## begin

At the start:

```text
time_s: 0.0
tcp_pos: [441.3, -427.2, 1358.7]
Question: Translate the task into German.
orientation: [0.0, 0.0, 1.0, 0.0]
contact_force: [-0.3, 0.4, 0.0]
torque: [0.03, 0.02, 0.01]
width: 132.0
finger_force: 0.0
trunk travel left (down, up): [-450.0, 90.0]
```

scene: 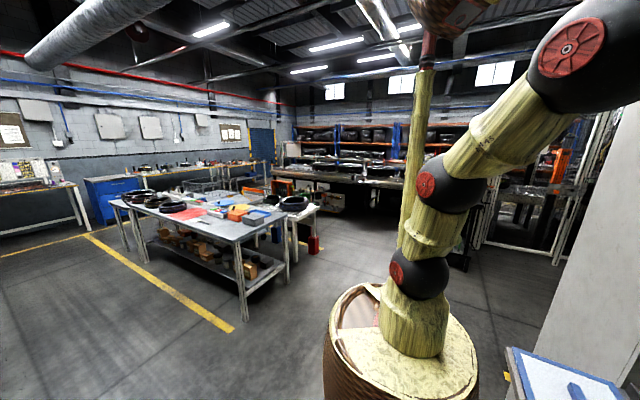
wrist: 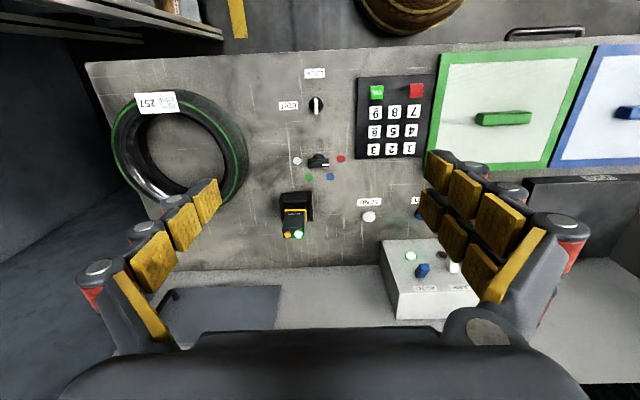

## end

*Challenge*: Repeat verbatim all the material, but not the pictures.

*Correct answer*:
At the start:

```text
time_s: 0.0
tcp_pos: [441.3, -427.2, 1358.7]
Question: Translate the task into German.
orientation: [0.0, 0.0, 1.0, 0.0]
contact_force: [-0.3, 0.4, 0.0]
torque: [0.03, 0.02, 0.01]
width: 132.0
finger_force: 0.0
trunk travel left (down, up): [-450.0, 90.0]
```

scene: 
wrist: 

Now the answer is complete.